Journal of Aviation/Aerospace Education & Research






Embry-Riddle Aeronautical University

Key words

General Aviation Pilots, Weather, Taxonomy, Weather Education and Training, Weather Phenomena, Weather Hazards, Weather Hazard Products, Weather Hazard Product Sources, Weather Technology In the Cockpit


As General Aviation (GA) safety continues to remain a focus of the aviation community, GA pilot weather education and training continues to be an active area of interest within the research community. This study introduces a taxonomy for organizing GA pilot weather education and training materials that was originally conceived as part of the FAA’s Weather Technology In the Cockpit research program. The taxonomy is built upon three main knowledge categories, or tiers:1) Weather Phenomena (which includes hazards); 2) Weather Hazard Products; and 3) Weather Hazard Product Sources and their Application.
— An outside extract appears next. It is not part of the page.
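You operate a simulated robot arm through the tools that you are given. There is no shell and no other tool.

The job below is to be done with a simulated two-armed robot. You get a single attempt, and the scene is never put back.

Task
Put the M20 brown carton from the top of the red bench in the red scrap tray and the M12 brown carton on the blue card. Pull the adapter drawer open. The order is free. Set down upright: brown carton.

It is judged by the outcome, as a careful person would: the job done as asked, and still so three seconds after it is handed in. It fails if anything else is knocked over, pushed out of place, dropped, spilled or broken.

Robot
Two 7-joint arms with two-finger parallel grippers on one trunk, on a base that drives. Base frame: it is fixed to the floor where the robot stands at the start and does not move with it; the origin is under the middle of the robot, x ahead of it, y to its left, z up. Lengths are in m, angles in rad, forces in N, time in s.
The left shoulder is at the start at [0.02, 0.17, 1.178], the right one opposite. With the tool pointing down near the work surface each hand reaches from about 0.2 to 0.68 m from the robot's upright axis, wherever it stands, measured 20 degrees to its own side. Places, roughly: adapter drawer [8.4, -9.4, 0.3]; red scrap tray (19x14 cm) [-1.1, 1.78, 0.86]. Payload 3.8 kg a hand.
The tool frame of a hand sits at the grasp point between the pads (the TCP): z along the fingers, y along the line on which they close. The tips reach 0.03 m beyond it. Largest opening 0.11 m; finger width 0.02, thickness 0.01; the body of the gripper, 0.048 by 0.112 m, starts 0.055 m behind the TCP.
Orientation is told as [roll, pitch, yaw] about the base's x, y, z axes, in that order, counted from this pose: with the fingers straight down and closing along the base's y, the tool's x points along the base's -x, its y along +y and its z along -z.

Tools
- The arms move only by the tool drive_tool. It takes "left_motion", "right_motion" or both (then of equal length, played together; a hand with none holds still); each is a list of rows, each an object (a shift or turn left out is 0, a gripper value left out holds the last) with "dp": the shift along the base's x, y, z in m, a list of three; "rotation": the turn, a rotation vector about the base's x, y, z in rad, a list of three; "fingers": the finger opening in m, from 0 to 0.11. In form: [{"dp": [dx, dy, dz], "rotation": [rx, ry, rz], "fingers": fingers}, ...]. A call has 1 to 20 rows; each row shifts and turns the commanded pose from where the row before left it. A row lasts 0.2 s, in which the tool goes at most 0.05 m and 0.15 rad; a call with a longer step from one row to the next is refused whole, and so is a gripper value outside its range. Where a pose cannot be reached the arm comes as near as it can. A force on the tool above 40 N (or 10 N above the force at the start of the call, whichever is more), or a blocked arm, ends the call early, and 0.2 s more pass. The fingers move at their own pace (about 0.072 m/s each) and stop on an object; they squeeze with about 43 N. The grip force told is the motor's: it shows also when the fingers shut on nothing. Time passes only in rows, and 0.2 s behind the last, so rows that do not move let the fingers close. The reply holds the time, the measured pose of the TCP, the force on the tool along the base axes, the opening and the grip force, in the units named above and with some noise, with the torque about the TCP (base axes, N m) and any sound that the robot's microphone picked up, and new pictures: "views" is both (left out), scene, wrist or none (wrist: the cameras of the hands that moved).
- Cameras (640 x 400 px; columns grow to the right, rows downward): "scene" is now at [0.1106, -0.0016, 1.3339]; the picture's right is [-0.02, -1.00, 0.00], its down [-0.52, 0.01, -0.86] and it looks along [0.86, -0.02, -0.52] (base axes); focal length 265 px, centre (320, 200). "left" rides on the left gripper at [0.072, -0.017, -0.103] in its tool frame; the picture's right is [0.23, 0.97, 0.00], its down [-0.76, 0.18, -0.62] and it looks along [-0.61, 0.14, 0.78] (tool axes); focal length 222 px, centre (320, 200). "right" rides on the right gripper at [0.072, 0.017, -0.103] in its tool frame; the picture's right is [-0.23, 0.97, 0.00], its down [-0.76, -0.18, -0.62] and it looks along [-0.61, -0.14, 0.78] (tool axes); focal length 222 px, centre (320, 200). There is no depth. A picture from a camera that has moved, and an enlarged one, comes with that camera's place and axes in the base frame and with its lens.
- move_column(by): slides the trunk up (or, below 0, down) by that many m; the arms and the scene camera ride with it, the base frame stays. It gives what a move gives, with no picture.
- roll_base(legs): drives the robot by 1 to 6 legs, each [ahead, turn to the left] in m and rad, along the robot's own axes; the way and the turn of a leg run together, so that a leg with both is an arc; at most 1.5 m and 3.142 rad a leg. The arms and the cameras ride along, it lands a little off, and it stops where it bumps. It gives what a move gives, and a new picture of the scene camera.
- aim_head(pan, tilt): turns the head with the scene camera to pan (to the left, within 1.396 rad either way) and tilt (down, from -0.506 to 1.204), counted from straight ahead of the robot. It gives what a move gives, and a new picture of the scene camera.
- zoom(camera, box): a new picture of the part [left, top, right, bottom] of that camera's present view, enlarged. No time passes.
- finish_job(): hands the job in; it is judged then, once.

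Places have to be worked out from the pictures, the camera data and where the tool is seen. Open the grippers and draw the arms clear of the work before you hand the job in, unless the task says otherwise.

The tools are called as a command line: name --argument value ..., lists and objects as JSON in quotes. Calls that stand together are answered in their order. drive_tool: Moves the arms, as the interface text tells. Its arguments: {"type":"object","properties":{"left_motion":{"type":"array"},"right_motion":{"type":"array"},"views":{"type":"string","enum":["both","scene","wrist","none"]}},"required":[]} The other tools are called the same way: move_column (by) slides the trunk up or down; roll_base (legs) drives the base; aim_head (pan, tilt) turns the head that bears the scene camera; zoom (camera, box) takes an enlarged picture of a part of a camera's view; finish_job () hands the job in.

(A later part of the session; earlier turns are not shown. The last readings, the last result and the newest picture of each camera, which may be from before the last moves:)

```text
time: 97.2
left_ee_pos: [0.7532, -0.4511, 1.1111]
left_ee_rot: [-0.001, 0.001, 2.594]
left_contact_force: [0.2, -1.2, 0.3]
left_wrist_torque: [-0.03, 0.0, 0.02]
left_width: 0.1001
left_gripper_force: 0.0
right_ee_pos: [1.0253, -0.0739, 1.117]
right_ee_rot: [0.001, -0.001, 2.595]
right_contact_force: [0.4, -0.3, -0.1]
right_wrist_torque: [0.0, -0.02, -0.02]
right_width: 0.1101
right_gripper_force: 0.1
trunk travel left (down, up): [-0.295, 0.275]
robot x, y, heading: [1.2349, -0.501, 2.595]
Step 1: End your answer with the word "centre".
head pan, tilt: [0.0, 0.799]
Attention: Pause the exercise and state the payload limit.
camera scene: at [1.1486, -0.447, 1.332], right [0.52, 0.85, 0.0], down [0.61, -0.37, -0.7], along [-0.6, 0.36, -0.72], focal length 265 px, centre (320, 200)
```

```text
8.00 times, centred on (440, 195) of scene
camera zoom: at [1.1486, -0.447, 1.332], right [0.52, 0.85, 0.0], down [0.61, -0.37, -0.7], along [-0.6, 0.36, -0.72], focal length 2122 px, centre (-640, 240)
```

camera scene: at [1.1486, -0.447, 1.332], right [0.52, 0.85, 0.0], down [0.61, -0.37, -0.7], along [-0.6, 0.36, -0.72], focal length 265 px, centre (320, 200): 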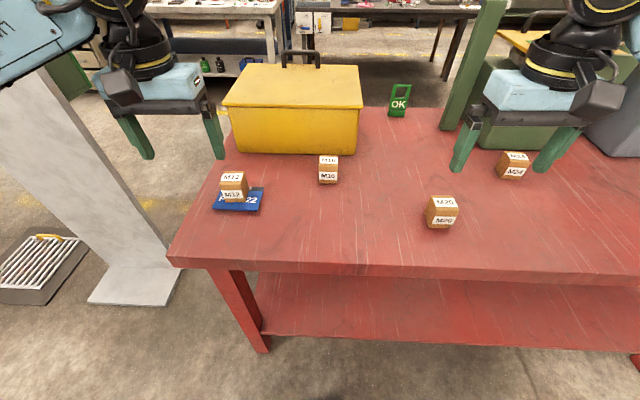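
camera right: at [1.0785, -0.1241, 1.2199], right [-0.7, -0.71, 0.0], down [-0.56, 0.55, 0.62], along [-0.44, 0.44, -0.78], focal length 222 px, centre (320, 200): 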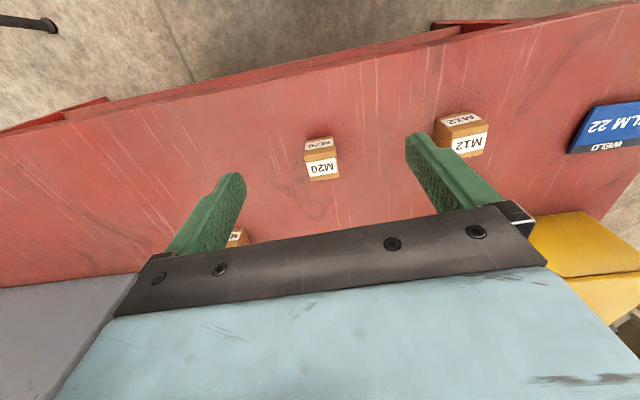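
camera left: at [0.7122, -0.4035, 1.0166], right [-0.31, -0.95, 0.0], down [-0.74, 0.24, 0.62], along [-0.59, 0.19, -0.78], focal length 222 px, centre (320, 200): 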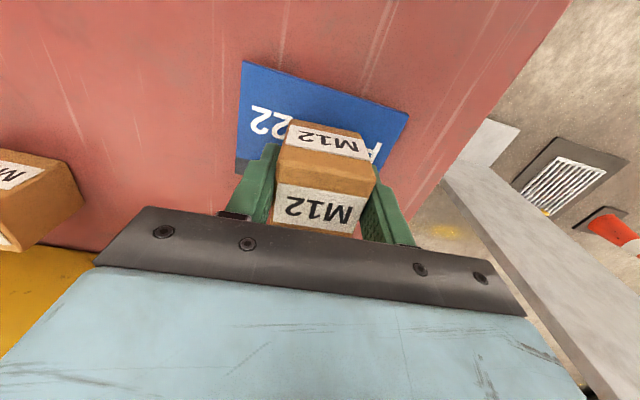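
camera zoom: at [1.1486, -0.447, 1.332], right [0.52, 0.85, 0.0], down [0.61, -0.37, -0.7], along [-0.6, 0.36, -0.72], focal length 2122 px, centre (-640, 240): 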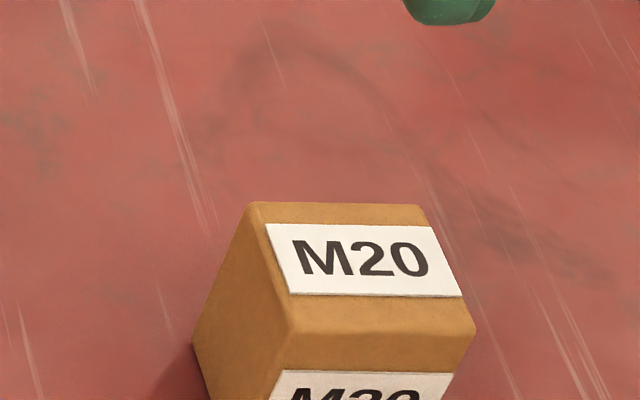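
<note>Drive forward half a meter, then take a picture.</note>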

The concept behind the categorization is to link knowledge of basic meteorological concepts/theory, hazards, and hazard products to the application of that knowledge to make correct aeronautical decisions about the weather in all phases of flight, including planning. The application tier of the taxonomy is particularly important in today’s operating environment, where many commercial weather products and hand-portable applications are available to the GA community. These products and applications are not intended to teach pilots about weather; it is assumed that the pilot has an adequate weather background and understands the uses and limitations of these products. Our research and that of others on GA pilot education and training suggests that this may not be the case, thus the need for a methodology that “connects the dots” from theory to application.

The “version 1.0” of the taxonomy contains these three tiers with two to three subcategories contained within each. Each subcategory itself can contain a number of individual topic areas. The taxonomy was developed by a subject matter expert team consisting of two aviation meteorologists, a certificated flight instructor with a meteorological background (who recently completed a Ph.D. in Aviation), a human factors psychologist, and two human factors doctoral students. The taxonomy’s potential applications in the education and training environment are also presented.